The Mexican government announced on Friday it has reluctantly agreed to assist President Donald Trump’s administration in implementing a policy under which some migrants who have applied for asylum in the United States will be returned to Mexico pending their hearings in American immigration courts.
The program, which will begin in California at the San Ysidro border crossing and could expand to border crossings in Texas, was largely criticized by immigration attorneys and human rights groups, who said the policy could prevent immigrants from retaining attorneys and endanger their safety by forcing them to stay in violence-plagued Mexican border towns.
At the same time, the Mexican government has accepted more than 10,000 humanitarian visa applications from Central Americans, including some who are currently traveling as part of a caravan headed toward the United States. If granted, the visas would allow them to travel through the country and reach the U.S-Mexico border without the risk of being deported by Mexican immigration officials.
The two actions indicate that Mexico hasn’t completely bowed to the Trump administration, and suggest that Mexican President Andrés Manuel López Obrador — who took office on Dec. 1 — is still grappling with how to deal with his counterpart in Washington, analysts said.
“It’s not a cohesive message on anything. You have, on the northern border, a policy which is in essence providing the Trump administration what they want [as] Mexico becomes a waiting room for Central Americans,” said Stephanie Leutert, the director of the Mexico Security Initiative at the University of Texas at Austin. “It seems that the Mexican government is really divided by this.”
Meanwhile, the migrant caravan, the third in the past year, is making its way through Mexico from Honduras and headed to the United States. It formed nearly two weeks ago and has drawn the ire of President Trump, who said the caravan is another reason the U.S. Congress should fund his long-promised wall on the southern border.
“Mexico is doing NOTHING to stop the Caravan which is now fully formed and heading to the United States,” he tweeted Jan. 19. “We stopped the last two — many are still in Mexico but can’t get through our Wall, but it takes a lot of Border Agents if there is no Wall. Not easy!”
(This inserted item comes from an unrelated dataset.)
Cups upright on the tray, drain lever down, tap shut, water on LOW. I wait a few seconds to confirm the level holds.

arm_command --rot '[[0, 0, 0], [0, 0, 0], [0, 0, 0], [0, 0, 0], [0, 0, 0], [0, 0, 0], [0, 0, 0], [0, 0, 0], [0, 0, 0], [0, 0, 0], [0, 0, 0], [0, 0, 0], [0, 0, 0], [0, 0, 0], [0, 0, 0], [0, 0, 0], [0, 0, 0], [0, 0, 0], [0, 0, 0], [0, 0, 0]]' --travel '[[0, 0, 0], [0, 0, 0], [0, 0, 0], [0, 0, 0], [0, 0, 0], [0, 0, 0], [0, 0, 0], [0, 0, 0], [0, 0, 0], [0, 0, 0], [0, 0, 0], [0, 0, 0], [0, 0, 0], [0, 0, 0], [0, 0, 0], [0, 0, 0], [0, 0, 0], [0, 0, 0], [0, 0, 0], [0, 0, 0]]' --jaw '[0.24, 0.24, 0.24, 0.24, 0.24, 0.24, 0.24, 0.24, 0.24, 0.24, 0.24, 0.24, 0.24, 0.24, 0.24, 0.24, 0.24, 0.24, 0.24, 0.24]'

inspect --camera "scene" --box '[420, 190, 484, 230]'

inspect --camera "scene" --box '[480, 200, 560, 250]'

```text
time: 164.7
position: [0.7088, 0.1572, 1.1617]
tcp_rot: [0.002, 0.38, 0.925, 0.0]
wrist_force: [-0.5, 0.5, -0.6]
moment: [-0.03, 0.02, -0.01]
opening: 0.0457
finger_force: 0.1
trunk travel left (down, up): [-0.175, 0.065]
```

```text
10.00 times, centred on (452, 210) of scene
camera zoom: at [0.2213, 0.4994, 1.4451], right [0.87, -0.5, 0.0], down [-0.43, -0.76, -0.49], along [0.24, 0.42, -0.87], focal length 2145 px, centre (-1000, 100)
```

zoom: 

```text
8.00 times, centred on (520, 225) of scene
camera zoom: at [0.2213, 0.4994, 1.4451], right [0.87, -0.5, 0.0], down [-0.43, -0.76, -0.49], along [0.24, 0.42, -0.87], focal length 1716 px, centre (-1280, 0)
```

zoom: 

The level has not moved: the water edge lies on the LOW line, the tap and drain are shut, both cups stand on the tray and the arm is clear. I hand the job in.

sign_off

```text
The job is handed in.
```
The Mexican government has also offered work visas to some migrants, allowing them to work in Mexico’s southern states but restricting travel to other parts of the country.
“The Mexican administration can say, ‘We’re trying to keep people here in Mexico, we’re offering them work visas’ … which is all true,” Leutert said. “But the humanitarian visa allows you to move freely throughout the country without risk of deportation. And that also means you can take that visa, get on the bus and go straight to the [U.S.] border.”
Duncan Wood, the director of the Mexico Institute at the Woodrow Wilson International Center for Scholars, said he expected the Mexican government to clarify its positions on how it will handle the continued influx of Central Americans into Mexico and the Trump administration’s latest policy.
“I think we’re seeing some vacillation on it, they don’t really know how to react at this point in time,” he said. “I also think at the same time, we’re going to see far fewer deportations of Central Americans [from Mexico].”
Immigration attorneys are sounding alarm bells over the new policy of returning Central American migrants to Mexico, which the Department of Homeland Security has dubbed “Migrant Protection Protocols.”
The DHS said the program “will help restore a safe and orderly immigration process, decrease the number of those taking advantage of the immigration system, and the ability of smugglers and traffickers to prey on vulnerable populations, and reduce threats to life, national security, and public safety, while ensuring that vulnerable populations receive the protections they need.”
Ruby Powers, a Houston-based immigration attorney and member of the Texas chapter of the American Immigration Lawyers Association, said vulnerable populations, including LGBTQ immigrants and families with small children, are the most at risk by remaining in dangerous Mexican border cities, where kidnappings, shootouts and murders by warring drug cartels have become common.
“There are really not a lot of places where they are safe,” she said. “The other hand is, how are we going to do this logistically and give them access to experienced U.S. attorneys? Asylum seekers are a clientele that require a lot more hand holding and attention.”
During a Friday press conference, Roberto Velasco, an official with Mexico’s Foreign Relations Secretariat, said Mexico will accept 20 migrants from the United States each day who crossed at the California port of entry. But the country “doesn’t agree with this unilateral move,” the Associated Press quoted Velasco as saying. The Mexican government said it won’t accept certain migrants, including those whose asylum cases are on appeal, unaccompanied children or migrants with health problems.
The Washington Office on Latin America, a non-governmental, human rights watchdog, warned that if the program is expanded across the U.S.-Mexico border, it would endanger more Central Americans fleeing violence in their homelands — more than 127,000 of them were apprehended at the border in fiscal year 2018 alone, the group said — and strain Mexico’s limited resources and infrastructure.
“Sending even half of this amount of asylum seekers back over the border, plus individual men and women from Central America and elsewhere who are presenting themselves for asylum at the U.S. border, would place an enormous burden on Mexico,” the group said.